Consider just a few recent problems: Former Air Force Secretary James G. Roche, who resigned last month to evade a corruption investigation, has just been cited for ethics violations in dealing with the defense industry. The service's top acquisition official, Darleen Druyun, is in prison for her role in a corrupt tanker-leasing deal. The scam had been a top priority under Roche. The Air Force's top lawyer got the boot for sexual shenanigans with subordinates. The service continues to demand the nearly useless, $300-million-per-copy F/ A-22 fighter, a Cold-War legacy system wildly out of sync with our security needs.

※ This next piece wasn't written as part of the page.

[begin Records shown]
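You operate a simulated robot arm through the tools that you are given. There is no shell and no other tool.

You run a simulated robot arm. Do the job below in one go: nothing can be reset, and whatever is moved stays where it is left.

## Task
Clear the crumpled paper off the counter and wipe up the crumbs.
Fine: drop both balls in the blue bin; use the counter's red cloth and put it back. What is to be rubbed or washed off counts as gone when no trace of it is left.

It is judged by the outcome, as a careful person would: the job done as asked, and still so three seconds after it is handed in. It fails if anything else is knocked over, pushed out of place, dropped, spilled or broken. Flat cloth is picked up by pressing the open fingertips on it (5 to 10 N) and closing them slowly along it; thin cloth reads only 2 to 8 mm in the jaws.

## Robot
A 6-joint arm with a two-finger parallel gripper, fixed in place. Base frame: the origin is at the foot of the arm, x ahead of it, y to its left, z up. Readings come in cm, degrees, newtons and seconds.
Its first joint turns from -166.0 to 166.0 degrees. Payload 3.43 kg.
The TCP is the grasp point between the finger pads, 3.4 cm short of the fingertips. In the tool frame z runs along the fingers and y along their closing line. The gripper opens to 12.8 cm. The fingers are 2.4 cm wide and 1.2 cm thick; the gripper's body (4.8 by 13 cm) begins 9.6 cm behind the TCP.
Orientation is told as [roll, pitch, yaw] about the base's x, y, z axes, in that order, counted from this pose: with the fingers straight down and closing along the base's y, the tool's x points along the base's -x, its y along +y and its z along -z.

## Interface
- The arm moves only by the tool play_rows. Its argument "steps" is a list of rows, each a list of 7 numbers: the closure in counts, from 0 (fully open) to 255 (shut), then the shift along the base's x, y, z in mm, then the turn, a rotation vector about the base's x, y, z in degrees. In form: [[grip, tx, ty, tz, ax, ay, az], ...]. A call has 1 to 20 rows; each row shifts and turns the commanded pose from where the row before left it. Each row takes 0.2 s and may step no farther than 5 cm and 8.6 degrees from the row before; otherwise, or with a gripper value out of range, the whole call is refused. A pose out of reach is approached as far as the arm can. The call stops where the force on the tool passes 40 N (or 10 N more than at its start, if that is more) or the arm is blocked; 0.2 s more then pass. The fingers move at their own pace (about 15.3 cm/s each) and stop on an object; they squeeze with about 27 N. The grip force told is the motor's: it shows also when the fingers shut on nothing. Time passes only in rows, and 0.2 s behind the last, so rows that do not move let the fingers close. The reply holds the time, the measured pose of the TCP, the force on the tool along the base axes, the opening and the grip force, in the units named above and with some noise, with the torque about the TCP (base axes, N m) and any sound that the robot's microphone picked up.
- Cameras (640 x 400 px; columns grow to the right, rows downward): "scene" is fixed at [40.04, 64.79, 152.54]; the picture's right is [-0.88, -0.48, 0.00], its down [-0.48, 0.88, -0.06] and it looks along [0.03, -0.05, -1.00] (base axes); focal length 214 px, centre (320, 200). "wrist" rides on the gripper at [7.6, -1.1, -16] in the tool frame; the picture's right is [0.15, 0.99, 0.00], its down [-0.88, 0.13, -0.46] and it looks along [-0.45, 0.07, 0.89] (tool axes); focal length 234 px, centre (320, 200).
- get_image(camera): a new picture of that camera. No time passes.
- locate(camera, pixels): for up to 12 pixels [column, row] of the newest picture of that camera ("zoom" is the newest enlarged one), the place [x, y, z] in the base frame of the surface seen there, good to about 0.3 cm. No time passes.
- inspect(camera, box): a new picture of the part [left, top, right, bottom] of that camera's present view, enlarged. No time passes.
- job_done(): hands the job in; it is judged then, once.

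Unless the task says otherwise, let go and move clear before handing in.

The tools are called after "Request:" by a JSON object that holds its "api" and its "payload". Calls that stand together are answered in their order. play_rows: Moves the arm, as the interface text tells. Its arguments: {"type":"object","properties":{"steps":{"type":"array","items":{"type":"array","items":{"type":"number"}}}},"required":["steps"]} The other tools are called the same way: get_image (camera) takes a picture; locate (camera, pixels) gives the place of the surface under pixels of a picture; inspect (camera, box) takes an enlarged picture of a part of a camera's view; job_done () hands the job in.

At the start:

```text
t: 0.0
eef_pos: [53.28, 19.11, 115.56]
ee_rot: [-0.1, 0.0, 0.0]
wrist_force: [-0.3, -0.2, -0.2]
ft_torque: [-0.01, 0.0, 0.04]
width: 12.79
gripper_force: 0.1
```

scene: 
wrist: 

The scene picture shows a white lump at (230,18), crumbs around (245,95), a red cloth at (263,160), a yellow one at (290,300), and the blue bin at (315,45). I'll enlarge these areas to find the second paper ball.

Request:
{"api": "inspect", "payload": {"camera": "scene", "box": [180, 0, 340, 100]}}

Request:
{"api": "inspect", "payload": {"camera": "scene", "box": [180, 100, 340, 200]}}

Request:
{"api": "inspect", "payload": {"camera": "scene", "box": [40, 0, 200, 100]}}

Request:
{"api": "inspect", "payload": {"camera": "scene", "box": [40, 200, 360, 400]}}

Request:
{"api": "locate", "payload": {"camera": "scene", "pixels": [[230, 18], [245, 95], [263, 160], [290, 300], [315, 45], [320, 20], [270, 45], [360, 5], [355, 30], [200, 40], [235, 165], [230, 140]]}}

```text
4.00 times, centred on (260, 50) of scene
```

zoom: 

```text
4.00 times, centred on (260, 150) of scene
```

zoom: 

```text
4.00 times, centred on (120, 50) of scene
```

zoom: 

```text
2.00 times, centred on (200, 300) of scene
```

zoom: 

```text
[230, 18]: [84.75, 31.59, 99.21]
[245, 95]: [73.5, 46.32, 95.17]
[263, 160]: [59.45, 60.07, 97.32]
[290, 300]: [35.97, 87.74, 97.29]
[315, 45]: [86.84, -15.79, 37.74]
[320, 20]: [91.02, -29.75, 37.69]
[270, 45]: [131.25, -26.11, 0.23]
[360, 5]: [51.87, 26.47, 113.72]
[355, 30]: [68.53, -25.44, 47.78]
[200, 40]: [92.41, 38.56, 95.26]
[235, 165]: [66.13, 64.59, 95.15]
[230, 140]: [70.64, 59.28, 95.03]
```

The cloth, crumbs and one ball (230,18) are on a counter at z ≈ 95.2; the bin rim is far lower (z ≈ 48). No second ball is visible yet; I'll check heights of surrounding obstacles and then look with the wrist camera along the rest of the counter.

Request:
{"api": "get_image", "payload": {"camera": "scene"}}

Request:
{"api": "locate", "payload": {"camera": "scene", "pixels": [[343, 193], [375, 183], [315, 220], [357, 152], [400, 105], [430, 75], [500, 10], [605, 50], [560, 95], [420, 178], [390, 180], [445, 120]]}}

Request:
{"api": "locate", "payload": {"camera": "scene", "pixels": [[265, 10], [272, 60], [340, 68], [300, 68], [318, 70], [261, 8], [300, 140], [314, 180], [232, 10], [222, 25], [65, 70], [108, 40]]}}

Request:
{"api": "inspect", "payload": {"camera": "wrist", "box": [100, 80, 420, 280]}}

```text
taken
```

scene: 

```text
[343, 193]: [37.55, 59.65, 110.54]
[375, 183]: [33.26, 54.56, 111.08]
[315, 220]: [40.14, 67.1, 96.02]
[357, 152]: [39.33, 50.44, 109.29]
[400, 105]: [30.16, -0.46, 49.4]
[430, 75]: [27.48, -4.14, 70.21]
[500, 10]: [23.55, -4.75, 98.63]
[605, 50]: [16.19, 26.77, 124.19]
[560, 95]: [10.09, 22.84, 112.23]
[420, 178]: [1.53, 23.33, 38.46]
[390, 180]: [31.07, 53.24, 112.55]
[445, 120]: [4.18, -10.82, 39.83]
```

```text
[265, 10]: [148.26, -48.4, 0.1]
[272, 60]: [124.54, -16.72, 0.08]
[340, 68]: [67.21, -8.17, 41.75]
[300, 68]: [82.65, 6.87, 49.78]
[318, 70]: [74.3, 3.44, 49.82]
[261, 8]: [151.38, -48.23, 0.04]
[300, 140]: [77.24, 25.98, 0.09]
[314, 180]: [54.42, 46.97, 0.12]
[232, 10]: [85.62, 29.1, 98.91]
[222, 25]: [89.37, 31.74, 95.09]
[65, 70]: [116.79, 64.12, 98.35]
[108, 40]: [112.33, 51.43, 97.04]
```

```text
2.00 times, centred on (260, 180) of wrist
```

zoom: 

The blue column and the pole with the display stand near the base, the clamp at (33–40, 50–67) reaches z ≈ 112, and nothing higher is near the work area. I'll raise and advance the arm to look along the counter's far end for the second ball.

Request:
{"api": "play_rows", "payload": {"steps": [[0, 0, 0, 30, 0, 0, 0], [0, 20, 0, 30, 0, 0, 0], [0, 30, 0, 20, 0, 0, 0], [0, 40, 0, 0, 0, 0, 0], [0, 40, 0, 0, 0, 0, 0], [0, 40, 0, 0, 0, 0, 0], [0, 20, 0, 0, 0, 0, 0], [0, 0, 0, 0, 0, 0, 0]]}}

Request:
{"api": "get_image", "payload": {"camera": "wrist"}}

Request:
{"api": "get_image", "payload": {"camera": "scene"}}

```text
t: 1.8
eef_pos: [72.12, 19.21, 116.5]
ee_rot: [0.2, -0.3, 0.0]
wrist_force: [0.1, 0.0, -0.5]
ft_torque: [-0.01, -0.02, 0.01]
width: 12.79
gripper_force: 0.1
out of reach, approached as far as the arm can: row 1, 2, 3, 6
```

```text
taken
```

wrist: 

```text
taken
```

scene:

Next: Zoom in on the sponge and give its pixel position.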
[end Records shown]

The Air Force's "shock and awe" effort that opened Operation Iraqi Freedom was a complete bust. The sound-and-light show over Baghdad was supposed to prove that we no longer needed ground troops to win wars.

The reverse proved true. In our current operations in Iraq, the Air
Force's procurement choices have left it searching for missions to
prove its relevance. _Recently, one Army division commander shook his
head and told me, "I had aircraft stacked up, begging for missions so the pilots could get combat credit. But I just couldn't use them."_

America needs a strong Air Force, but we have the wrong Air Force

America needs a strong Air Force, but we have the wrong Air Force. The service's leadership, military and civilian, displays greater loyalty to the defense industry than to our national defense (the contractors who supply the Air Force teem with retired generals). Today's Air Force clings to a fight-the-Soviets (or at least the Chinese) model with greater passion than yesteryear's Army clung to the horse cavalry. And Air Force leaders lie. Last year, in war games with the Indian air force, our blue-suiters suffered embarrassing defeats. Our guys were arrogant and failed to think innovatively. We also had crucial high-tech gear turned off. The Indians used imaginative tactics - and overwhelmed us with numbers.

And here

A CULTURE OF DECEIT

"The Air Force has many brave, dedicated airmen and officers. Transport crews make everything the other services do possible. The special-operations AC-130 gunship has performed magnificently in Iraq and Afghanistan. Forward air controllers serve with the grunts.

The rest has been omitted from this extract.